- [REQUIRED TASK] Beginning with the first line of the data below, reproduce every line unchanged, ending with the line that holds "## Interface".

- [MATERIAL PROVIDED]
»»
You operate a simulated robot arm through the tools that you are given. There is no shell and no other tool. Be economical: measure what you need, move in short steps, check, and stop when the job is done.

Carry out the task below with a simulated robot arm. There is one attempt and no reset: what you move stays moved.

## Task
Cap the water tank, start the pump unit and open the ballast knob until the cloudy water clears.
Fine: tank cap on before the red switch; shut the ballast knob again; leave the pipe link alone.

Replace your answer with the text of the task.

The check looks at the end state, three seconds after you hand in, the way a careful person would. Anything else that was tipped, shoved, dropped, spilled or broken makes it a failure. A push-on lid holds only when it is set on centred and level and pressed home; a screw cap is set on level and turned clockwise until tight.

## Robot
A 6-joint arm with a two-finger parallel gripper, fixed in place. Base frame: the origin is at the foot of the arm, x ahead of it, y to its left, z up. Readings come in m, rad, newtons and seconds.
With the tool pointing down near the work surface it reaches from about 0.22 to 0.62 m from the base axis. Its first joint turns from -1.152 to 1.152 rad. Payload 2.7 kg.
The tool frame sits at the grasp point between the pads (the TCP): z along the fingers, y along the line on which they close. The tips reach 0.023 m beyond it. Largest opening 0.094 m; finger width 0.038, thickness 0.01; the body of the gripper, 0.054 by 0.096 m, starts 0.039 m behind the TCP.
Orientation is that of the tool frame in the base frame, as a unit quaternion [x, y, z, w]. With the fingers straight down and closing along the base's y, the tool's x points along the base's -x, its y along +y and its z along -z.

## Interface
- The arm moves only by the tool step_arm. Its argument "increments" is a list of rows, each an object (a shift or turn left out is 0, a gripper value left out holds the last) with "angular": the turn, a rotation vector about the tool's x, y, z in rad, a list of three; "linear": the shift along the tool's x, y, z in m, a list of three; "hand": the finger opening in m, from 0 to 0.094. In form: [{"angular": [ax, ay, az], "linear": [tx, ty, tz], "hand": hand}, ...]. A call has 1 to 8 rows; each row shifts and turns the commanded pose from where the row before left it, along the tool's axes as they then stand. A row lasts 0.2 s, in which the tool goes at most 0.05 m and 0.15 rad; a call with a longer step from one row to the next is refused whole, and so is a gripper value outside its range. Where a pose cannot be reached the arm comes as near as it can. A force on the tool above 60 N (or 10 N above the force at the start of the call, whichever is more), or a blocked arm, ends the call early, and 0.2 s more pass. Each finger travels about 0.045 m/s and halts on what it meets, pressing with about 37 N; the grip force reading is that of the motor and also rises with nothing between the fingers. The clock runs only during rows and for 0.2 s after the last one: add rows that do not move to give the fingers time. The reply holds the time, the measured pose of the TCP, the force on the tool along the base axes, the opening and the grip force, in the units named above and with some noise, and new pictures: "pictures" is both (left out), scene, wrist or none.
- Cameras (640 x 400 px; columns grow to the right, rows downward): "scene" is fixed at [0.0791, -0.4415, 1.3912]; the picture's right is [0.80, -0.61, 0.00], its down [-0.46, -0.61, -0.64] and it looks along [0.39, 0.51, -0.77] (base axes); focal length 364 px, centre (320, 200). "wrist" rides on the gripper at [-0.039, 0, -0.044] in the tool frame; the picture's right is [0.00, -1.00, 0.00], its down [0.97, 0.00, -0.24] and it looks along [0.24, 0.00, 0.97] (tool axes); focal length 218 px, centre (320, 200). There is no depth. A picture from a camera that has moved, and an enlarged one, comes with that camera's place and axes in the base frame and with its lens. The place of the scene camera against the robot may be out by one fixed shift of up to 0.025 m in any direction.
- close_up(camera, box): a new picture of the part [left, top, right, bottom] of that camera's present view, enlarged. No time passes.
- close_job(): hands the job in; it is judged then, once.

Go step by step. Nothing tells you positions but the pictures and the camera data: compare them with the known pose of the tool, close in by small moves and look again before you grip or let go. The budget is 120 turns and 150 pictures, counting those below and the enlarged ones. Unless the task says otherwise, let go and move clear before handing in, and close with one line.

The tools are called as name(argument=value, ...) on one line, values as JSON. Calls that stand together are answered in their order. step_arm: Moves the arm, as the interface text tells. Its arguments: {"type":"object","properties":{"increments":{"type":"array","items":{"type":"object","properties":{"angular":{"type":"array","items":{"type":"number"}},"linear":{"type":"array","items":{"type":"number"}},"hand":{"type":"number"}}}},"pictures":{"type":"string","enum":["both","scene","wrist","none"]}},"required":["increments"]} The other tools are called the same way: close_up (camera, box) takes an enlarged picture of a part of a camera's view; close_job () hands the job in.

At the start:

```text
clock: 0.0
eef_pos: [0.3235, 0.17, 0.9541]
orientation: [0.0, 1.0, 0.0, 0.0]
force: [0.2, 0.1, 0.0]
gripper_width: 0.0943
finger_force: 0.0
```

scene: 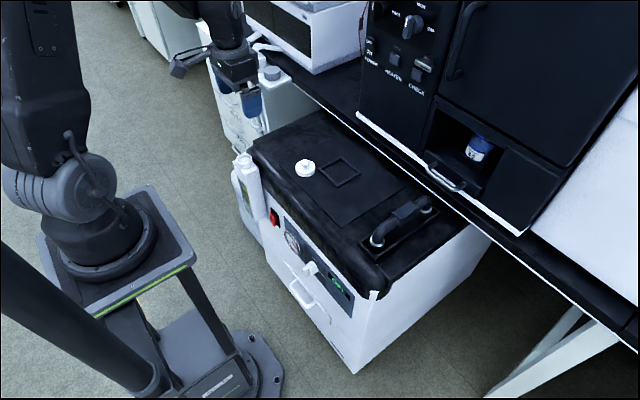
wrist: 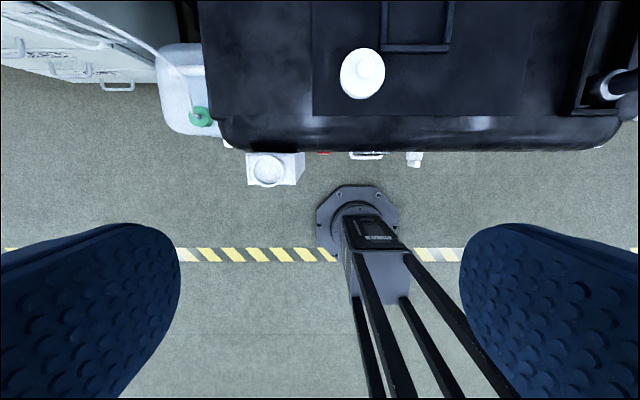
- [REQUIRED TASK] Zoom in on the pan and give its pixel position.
««
- [WRITTEN RESPONSE]
You operate a simulated robot arm through the tools that you are given. There is no shell and no other tool. Be economical: measure what you need, move in short steps, check, and stop when the job is done.

Carry out the task below with a simulated robot arm. There is one attempt and no reset: what you move stays moved.

## Task
Cap the water tank, start the pump unit and open the ballast knob until the cloudy water clears.
Fine: tank cap on before the red switch; shut the ballast knob again; leave the pipe link alone.

Replace your answer with the text of the task.

The check looks at the end state, three seconds after you hand in, the way a careful person would. Anything else that was tipped, shoved, dropped, spilled or broken makes it a failure. A push-on lid holds only when it is set on centred and level and pressed home; a screw cap is set on level and turned clockwise until tight.

## Robot
A 6-joint arm with a two-finger parallel gripper, fixed in place. Base frame: the origin is at the foot of the arm, x ahead of it, y to its left, z up. Readings come in m, rad, newtons and seconds.
With the tool pointing down near the work surface it reaches from about 0.22 to 0.62 m from the base axis. Its first joint turns from -1.152 to 1.152 rad. Payload 2.7 kg.
The tool frame sits at the grasp point between the pads (the TCP): z along the fingers, y along the line on which they close. The tips reach 0.023 m beyond it. Largest opening 0.094 m; finger width 0.038, thickness 0.01; the body of the gripper, 0.054 by 0.096 m, starts 0.039 m behind the TCP.
Orientation is that of the tool frame in the base frame, as a unit quaternion [x, y, z, w]. With the fingers straight down and closing along the base's y, the tool's x points along the base's -x, its y along +y and its z along -z.

## Interface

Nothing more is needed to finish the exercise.